- [To be done]: Pull out the sentences of the passage that run from "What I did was" through "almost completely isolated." and give them unchanged.

- [Passage]:
## START

Friday 10 April 2020

Keeping in touch with other people

is becoming increasingly important. Social distancing cannot be allowed to become social isolation which in turn can lead to mental ill-health.
I feel so strongly about the importance of this for some people that I recently wrote a note to my local federal Member of Parliament. 
Now let it be said here that I do not do such things lightly. I like to sort things out for myself if I can because I also know that far too many people think, "That's something my MP can do. MPs don't do anything." 
On this occasion though I knew it was a nationwide issue. I sent an email even though I know it is better to send an MP an old fashioned snail mail letter. (Yes, really!) I was taking advantage of the fact that I knew an email from me was likely to be read and responded to in a reasonable space of time. 
It was. I had a return email yesterday. Action has been taken at her level. What will happen higher up is now in the hands of other people.
What I did was point out that many people on limited incomes cannot afford the more expensive mobile phone plans that allow them to make as many calls as they would like to make at this present time. They have the simplest and cheapest possible emergency plan. It is not intended for anything more than being able to contact someone they know in an emergency. Some people on such plans are people with limited intellectual abilities. They usually rely on community activities  to socialise. Others are people with other disabilities who are unable to work. Their day-care activities have ceased. Far too many of them who were employed, even just for a few hours a week, no longer have jobs. Money is always tight in these circumstances. Unlimited access to even just conversation on a phone is a luxury. Right now many of those people are almost completely isolated. 
I know of two quite large groups who are housed in the community. They live "independently" in that they have tiny units - which amount to not much more than a bathroom and a living space with a "kitchen" at one end and a television at the other. In between there is a table so small that two people cannot eat comfortably together. There is a bedroom which is barely big enough for the bed and the "built-in" wardrobe.

## END

- [Available data]:

## START

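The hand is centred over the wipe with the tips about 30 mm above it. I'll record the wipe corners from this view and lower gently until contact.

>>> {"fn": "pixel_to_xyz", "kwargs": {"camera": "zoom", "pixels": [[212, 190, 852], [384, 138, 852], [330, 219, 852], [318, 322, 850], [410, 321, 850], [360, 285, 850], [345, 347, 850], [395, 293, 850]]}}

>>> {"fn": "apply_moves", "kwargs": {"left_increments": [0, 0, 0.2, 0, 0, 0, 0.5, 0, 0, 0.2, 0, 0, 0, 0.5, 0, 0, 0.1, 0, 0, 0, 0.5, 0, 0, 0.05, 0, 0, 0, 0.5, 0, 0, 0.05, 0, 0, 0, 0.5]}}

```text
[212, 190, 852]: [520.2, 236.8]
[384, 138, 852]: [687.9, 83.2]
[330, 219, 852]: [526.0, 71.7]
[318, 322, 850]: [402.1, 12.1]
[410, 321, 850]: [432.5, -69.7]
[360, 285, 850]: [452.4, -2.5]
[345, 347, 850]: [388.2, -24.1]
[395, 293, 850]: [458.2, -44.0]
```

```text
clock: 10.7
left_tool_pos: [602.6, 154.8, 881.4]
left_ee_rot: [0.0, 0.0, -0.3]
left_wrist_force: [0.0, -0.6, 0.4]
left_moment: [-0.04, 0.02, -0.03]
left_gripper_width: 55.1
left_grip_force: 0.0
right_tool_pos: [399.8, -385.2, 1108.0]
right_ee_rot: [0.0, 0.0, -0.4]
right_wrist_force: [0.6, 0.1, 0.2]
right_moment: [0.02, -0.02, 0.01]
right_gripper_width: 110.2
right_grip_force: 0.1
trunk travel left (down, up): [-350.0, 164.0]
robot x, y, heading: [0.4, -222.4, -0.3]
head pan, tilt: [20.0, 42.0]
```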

## END

- [Finished task]:
What I did was point out that many people on limited incomes cannot afford the more expensive mobile phone plans that allow them to make as many calls as they would like to make at this present time. They have the simplest and cheapest possible emergency plan. It is not intended for anything more than being able to contact someone they know in an emergency. Some people on such plans are people with limited intellectual abilities. They usually rely on community activities  to socialise. Others are people with other disabilities who are unable to work. Their day-care activities have ceased. Far too many of them who were employed, even just for a few hours a week, no longer have jobs. Money is always tight in these circumstances. Unlimited access to even just conversation on a phone is a luxury. Right now many of those people are almost completely isolated.